Como qualquer adolescente, Sara sonha e faz planos para o futuro. Leitora voraz, nos últimos 45 dias leu nove livros. “Adoro estar em uma biblioteca. Na escola, sei onde está cada livro e conheço todas as estantes.” Ela evita, no entanto, ler a respeito da doença. O que sabe veio das explicações dos médicos. Cinéfila, assiste o que pode pela internet, onde mantém um blog para contar sua rotina, publicar sinopses de livros e escrever sobre a vida (www.ssaraaas.blogspot.com).  Sonha em estudar letras, filosofia e teologia, e elabora o esboço e roteiro do livro que pretende publicar. A história se passa no século XVIII e tem como protagonista Alexia, menina de 16 anos que vive na companhia do tio e perde a memória. Alexia culpa o tio pela amnésia. E este, apesar de não ser o culpado, deseja que a sobrinha não recupere a memória e se lembre de um passado de dor e sofrimento.

Sara também sonha conhecer Paris. Duas miniaturas da Torre Eiffel enfeitam a cabeceira da sua cama e sustentam sua esperança de um dia cruzar o Atlântico até a cidade de Balzac e da baguete. Quanto ao fato de viver isolada do mundo exterior, exibe resignação e resiliência: “Não fui feita para estar lá fora, mas aqui dentro”. Os colegas de escola são os únicos contatos fora do núcleo familiar.
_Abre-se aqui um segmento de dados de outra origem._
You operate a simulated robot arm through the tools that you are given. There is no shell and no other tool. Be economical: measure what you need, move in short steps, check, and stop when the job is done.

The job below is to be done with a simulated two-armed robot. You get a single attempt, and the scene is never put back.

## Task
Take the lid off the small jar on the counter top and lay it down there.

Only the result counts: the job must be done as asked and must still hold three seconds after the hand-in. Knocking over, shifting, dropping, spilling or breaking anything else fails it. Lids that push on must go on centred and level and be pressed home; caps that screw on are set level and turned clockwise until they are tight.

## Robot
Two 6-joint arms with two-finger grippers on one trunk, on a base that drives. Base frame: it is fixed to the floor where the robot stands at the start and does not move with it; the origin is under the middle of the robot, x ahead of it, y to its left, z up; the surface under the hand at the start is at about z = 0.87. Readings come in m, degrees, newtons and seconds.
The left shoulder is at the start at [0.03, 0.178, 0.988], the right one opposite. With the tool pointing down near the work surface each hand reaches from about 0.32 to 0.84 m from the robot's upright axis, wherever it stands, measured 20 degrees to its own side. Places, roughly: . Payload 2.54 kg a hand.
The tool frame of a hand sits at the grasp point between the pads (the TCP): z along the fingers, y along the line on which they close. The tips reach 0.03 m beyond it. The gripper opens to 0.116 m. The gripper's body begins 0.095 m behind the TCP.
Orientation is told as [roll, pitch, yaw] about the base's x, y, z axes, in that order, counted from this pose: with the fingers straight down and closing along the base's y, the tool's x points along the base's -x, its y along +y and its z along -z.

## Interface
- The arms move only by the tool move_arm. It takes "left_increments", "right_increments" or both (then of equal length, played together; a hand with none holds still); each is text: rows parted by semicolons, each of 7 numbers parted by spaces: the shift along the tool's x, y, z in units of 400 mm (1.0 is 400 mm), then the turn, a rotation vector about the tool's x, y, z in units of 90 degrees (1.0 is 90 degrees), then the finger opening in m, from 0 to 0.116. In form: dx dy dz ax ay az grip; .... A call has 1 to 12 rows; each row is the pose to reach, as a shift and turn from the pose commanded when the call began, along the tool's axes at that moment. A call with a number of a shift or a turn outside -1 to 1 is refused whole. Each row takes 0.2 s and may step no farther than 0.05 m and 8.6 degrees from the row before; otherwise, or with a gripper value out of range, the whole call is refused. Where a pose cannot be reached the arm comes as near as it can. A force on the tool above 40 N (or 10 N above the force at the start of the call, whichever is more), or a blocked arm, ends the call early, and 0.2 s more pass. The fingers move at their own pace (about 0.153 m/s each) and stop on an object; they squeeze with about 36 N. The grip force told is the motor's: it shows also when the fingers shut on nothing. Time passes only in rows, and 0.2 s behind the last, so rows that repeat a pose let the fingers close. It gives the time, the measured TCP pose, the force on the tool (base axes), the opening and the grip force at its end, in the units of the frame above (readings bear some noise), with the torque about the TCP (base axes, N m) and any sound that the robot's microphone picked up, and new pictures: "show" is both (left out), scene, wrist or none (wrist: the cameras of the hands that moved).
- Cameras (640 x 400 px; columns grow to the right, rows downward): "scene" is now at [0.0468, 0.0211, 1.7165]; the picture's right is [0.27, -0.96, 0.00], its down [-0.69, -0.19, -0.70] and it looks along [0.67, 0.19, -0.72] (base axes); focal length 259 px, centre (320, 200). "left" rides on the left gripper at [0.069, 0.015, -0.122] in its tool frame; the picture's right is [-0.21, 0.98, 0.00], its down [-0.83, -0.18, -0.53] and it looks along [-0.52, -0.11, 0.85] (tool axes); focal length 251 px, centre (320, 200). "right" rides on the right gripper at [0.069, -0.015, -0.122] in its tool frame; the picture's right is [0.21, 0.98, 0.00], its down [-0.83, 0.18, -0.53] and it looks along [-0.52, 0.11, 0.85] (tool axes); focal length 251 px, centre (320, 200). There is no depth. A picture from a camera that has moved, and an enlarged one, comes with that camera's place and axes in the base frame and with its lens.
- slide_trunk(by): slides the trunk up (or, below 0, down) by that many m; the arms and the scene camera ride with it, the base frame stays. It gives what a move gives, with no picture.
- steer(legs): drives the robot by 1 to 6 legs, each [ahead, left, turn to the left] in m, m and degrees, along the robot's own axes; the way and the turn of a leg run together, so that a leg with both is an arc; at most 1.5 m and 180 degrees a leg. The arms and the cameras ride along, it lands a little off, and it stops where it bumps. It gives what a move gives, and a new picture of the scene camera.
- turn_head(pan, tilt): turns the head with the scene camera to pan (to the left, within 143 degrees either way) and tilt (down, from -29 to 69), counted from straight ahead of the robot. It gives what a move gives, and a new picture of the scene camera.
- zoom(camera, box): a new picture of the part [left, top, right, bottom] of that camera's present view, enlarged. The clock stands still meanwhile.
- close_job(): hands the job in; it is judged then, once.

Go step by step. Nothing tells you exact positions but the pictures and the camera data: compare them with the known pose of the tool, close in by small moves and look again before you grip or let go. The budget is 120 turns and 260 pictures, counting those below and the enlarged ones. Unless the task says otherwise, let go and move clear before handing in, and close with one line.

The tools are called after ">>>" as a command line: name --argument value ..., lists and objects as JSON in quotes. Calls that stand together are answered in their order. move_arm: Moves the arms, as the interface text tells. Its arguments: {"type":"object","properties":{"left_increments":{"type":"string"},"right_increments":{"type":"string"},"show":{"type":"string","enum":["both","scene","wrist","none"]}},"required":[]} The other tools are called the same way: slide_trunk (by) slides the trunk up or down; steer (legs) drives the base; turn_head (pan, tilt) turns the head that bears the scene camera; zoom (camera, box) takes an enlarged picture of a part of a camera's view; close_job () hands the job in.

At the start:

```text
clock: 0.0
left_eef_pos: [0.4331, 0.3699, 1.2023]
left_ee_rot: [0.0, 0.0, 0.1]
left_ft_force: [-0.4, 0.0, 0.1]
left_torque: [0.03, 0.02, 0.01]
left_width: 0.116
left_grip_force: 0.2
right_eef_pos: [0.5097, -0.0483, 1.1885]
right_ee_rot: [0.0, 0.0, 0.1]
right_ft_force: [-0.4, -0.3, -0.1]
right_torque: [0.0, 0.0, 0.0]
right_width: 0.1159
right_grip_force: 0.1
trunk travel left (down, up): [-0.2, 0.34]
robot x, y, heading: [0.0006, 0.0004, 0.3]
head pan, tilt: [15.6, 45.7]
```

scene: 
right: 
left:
Ela sabe da existência de alguns vizinhos, mas não os visita, e à exceção dos parentes, pouco recebe em sua casa. Prestes a completar 15 anos, fez apenas um pedido aos pais: em comemoração, quer sair de casa, se expor à luz sem nenhuma proteção, nem que seja por alguns segundos, e se deixar fotografar com a família. “Será o dia mais feliz da minha vida.” Neste momento seus olhos brilham como o sol em um dia de verão.